begin PROVIDED PASSAGE
Everybody needs a Grandpa like this!

Everybody needs a Grandpa like this!

Often, as I am working on files at the front desk in our office Mr. Calvin will sit down to talk. Mr. Calvin is the Lord’s way of making up for the lack of a Grandfather during my formative years. He is the original Spinks in Spinks Brown & Durand and he is one of my favorite people on the planet.

 Even though he is officially a “Realtor Emeritus” and has the pin to prove it, every morning just after 8:00 AM, Mr. Calvin pulls into the parking lot in his green sedan. Every morning just after 8:05 AM, I realize I forgot to put the American flag into its honored place on the front of the building as he shakes his finger at me and puts up Old Glory. Oops. Mr. Calvin is 86 years old and yet my 31 year old brain is the one slowing down.

 The consummate Southern Gentleman, Mr. Calvin appears to be quite the stern patriarch as he peers out the window, contemplating the idiocy of local traffic patterns. Secretly, this stern exterior is a façade, because I have personally seen him perform a soft shoe shuffle while singing the Sammy Kaye classic, “Daddy, You Ought to Get the Best for Me.”


 “Hey, Daddy, I want a diamond ring, bracelets, everything

Daddy, you ought to get the best for me

Hey, Daddy, gee, don’t I look swell in sables?

Clothes with Paris labels?

Daddy, you ought to get the best for me!”


Don’t tell the Baptists, but he’s pretty Fred Astaire-esque!

 Not long ago, as he sat down in his usual chair, I could tell there was a story coming and that made me rub my hands together in anticipation. I love a story. I love to tell stories almost as much as I love to hear a good one, and Mr. Calvin tells some doozies…and they are all true. The man is my personal window into local history. Everything about life in LaGrange from the 1920’s to the present day is right here wearing a suit and sitting across from me. Once I asked Mr. Calvin about a particular city landmark and he gave me a house by house tour through the surrounding neighborhood, complete with tales about each family around there in the 1930’s. He can pick a local house and tell you who he sold it to in 1974 along with that person’s family history.

 Once every so often, Mr. Calvin sends out a newsletter to his classmates in the LaGrange High School Class of 1938. One of my more enjoyable duties here at the office is typing these often lengthy missives, as there are always good stories included. A recent excerpt:


(From the January 2009 Newsletter)
end PROVIDED PASSAGE
begin DATA EXTRACT
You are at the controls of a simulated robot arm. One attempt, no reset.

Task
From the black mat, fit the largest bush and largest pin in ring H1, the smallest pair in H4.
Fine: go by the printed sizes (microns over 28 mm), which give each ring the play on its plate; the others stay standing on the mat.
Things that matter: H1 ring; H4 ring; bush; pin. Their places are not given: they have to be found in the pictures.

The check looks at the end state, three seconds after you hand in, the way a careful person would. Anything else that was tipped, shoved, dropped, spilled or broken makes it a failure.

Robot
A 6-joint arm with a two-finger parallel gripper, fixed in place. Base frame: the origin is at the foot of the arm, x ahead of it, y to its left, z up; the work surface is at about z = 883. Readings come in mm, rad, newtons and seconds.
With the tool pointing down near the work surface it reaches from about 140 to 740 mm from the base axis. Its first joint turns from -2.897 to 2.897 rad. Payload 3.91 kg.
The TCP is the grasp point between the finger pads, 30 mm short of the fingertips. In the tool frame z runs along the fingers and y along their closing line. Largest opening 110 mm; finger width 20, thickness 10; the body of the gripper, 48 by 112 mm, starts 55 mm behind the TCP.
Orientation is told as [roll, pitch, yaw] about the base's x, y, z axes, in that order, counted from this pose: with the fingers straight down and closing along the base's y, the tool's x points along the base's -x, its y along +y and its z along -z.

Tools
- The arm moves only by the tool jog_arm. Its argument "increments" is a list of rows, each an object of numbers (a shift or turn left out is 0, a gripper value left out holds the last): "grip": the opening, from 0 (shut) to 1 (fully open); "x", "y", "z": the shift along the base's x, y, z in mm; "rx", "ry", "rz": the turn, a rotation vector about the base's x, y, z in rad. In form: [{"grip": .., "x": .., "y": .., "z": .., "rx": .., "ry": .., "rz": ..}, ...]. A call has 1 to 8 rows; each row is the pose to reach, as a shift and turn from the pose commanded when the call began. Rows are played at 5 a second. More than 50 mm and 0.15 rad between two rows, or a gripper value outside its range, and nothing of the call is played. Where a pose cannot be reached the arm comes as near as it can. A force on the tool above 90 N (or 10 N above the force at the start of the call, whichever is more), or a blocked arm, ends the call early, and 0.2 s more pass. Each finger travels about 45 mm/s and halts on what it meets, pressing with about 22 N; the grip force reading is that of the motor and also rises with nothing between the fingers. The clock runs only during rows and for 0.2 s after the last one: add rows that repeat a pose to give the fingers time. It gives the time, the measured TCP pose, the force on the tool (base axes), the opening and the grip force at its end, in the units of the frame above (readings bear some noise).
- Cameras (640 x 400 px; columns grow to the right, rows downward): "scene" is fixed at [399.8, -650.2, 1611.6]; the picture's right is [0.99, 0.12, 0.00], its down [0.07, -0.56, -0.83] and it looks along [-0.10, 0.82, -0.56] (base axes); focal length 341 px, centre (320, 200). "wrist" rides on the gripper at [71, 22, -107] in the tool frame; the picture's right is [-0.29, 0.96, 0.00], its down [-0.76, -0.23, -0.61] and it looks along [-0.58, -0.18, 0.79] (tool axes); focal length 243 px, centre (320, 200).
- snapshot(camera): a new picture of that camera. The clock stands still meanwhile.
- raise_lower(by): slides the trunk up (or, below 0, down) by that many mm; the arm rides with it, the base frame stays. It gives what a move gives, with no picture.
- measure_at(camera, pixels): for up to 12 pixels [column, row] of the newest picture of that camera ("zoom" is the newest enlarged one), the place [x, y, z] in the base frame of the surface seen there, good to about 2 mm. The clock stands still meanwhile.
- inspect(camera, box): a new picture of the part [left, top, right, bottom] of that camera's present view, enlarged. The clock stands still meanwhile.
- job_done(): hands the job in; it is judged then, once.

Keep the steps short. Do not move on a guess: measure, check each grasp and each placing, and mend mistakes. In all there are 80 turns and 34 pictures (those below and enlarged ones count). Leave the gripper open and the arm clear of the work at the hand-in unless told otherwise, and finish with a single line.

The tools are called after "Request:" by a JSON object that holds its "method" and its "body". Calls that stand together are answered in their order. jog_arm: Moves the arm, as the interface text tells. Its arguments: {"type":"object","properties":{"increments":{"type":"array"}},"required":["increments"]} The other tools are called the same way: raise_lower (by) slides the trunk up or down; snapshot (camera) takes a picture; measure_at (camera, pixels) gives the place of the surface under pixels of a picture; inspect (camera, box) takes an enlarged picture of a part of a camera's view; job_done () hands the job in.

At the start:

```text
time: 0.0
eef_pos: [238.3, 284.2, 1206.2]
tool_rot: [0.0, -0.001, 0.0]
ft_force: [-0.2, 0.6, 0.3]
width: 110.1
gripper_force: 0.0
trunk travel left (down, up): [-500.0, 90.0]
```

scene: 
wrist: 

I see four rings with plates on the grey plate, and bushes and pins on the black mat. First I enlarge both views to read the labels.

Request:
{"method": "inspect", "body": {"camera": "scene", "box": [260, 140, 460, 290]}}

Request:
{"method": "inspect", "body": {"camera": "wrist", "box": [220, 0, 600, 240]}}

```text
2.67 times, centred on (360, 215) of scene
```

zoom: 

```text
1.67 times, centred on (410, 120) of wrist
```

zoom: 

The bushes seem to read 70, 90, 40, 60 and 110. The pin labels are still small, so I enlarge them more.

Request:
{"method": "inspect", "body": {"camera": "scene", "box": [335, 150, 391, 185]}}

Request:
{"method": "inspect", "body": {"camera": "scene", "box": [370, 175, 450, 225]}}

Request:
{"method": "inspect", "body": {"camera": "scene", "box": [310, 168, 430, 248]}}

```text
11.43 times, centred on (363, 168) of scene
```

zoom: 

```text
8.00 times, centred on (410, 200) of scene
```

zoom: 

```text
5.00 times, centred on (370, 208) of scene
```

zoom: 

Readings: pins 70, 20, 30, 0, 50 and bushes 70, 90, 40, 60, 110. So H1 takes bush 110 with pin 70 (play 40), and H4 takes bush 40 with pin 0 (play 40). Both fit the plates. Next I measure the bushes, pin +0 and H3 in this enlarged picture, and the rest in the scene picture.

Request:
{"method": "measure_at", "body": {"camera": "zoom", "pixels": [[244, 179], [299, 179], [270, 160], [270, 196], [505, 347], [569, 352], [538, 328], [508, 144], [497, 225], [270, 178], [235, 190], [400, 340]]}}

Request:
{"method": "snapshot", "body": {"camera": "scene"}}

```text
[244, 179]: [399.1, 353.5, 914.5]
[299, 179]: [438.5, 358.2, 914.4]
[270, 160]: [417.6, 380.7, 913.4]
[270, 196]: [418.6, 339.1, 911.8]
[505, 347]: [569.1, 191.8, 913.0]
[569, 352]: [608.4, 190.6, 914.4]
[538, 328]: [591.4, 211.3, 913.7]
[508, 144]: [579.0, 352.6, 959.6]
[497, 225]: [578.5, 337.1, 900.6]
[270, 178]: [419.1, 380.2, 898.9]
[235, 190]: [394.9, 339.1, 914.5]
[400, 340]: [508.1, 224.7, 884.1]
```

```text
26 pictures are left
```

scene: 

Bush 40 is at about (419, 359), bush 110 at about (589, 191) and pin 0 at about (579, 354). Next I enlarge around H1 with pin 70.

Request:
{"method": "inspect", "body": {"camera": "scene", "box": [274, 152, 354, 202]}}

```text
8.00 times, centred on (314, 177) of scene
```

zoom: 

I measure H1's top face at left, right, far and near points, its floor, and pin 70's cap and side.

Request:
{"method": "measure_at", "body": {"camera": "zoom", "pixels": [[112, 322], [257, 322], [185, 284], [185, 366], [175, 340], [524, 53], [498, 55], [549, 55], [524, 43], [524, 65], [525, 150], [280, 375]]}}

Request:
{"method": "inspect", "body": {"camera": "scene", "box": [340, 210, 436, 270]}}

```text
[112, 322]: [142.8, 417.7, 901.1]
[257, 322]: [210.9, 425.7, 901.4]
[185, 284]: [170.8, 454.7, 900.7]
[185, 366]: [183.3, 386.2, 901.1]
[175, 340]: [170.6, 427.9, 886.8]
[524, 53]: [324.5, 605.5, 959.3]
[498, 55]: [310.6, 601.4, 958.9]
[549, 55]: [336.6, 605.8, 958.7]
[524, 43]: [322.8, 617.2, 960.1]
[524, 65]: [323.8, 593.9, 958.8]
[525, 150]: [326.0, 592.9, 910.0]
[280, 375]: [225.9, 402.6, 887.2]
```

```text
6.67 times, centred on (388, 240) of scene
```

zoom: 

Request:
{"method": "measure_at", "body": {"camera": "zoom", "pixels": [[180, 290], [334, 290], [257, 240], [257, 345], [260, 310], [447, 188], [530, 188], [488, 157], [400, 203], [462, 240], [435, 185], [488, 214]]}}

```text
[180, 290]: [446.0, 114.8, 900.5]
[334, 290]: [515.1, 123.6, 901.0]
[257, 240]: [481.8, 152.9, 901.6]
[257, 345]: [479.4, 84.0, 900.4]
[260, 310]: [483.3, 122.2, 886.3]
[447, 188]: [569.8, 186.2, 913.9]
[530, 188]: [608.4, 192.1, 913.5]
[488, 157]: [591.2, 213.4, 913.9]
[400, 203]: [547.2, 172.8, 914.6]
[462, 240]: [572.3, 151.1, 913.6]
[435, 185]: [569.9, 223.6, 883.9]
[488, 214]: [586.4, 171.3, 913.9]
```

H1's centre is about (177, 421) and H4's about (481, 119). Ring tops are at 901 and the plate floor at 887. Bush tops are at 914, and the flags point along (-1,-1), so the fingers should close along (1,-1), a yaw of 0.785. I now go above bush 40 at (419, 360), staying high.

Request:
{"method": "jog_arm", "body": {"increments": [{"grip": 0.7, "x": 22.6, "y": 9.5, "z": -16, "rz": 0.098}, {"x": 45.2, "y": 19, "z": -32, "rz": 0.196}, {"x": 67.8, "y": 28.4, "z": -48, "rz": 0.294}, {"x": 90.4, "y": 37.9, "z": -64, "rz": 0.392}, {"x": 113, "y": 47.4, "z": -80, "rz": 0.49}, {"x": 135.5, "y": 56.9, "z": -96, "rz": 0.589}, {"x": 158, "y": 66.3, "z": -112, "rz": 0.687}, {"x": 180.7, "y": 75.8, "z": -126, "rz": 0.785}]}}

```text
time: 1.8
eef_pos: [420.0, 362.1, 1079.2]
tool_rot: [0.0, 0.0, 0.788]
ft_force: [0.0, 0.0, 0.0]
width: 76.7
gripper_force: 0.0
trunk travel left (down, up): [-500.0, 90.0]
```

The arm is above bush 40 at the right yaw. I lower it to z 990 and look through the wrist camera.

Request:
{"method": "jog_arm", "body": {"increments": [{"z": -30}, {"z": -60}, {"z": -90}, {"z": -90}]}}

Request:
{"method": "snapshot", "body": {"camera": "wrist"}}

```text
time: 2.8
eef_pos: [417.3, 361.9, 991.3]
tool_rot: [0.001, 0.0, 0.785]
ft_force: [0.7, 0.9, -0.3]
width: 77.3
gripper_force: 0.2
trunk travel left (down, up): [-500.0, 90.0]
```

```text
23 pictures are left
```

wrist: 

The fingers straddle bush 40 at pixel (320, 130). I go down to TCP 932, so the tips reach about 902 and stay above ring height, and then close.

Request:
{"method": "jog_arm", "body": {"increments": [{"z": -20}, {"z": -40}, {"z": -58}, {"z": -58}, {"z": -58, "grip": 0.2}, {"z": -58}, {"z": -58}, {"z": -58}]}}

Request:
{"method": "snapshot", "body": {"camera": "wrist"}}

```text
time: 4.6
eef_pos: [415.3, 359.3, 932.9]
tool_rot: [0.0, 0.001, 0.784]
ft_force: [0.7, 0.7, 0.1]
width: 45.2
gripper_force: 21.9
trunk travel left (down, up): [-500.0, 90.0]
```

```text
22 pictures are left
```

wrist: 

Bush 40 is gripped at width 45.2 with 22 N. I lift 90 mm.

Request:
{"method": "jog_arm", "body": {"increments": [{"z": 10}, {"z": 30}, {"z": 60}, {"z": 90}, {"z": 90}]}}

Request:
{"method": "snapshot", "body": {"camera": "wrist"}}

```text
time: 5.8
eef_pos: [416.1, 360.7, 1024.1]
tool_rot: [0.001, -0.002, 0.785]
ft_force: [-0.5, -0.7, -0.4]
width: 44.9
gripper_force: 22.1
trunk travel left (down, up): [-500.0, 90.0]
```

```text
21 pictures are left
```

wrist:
end DATA EXTRACT
*WHAT YOU NEED TO DO*
**a.** Could you quote the provided passage from "The consummate Southern" up to and including "with Paris labels?"?
**b.** Keep the provided passage going from its last sentence.

*EXERCISE RESULTS*
**a.**
The consummate Southern Gentleman, Mr. Calvin appears to be quite the stern patriarch as he peers out the window, contemplating the idiocy of local traffic patterns. Secretly, this stern exterior is a façade, because I have personally seen him perform a soft shoe shuffle while singing the Sammy Kaye classic, “Daddy, You Ought to Get the Best for Me.”


 “Hey, Daddy, I want a diamond ring, bracelets, everything

Daddy, you ought to get the best for me

Hey, Daddy, gee, don’t I look swell in sables?

Clothes with Paris labels?

**b.**
 Discipline at LHS in the 1920’s — By that I don’t mean standing in the corner. I’m talking about corporal punishment with either a paddle or a belt! What brought this to mind was a house on the lower end of College Avenue which recently sold. Our company did not have the home listed for sale but one of our agents sold it. When I saw the photo of the house I recognized it as being the former residence of O.T. Kersey and his wife Augusta Pike Kersey (old Pike Bros. Lumber Co.). They are both deceased. In former years we sat by O.T. and Augusta at First Baptist. O.T. was the son of Mr. T.B. Kersey, long time Superintendent at the Spinning Mill for Callaway. O.T. graduated from LHS in the late 1920’s. He told me a little story about going to LHS. He said that one day he got a whipping from Coach Gresset who preceded Mr. “Skeet” Johnson as the LHS football coach. O.T. went home and told his daddy about the whipping and he added, “I wasn’t doing anything!” (They all say that.) Mr. Kersey told O.T. not to worry, that he would go to school with him the next morning and he would get everything straightened out with Mr. Gresset. The next morning Mr. Kersey carried O.T. to school and together they went in to see the Coach. I can imagine O.T. had a smile on his face and was probably thinking, “My daddy is going to put this guy in his place!” (Mr. Kersey was an extra large man with a big stomach.) Mr. Kersey greeted Mr. Gresset warmly and said, “O.T. tells me you gave him a whipping yesterday.” Mr. Gresset replied, “Yes, Mr. Kersey, O.T. was misbehaving, unruly and disturbing the class. He refused to settle down, I could not teach and I had to discipline him.”

 Mr. Kersey replied, “Mr. Gresset, you did exactly the right thing. If he misbehaves again, you give him a whipping, send a note home to me and I will whip him again!”

 O.T. told me he got the worst end of that deal but I think he appreciated Mr. Gresset in the long run.”


 Can’t you see why I love him so? I have begged and pleaded for Mr. Calvin to write a book. A book of local anecdotes about people we all know and love. Thus far he has not gone for the idea. He always brushes off my request, saying that he might get in too much trouble if he told all he knew.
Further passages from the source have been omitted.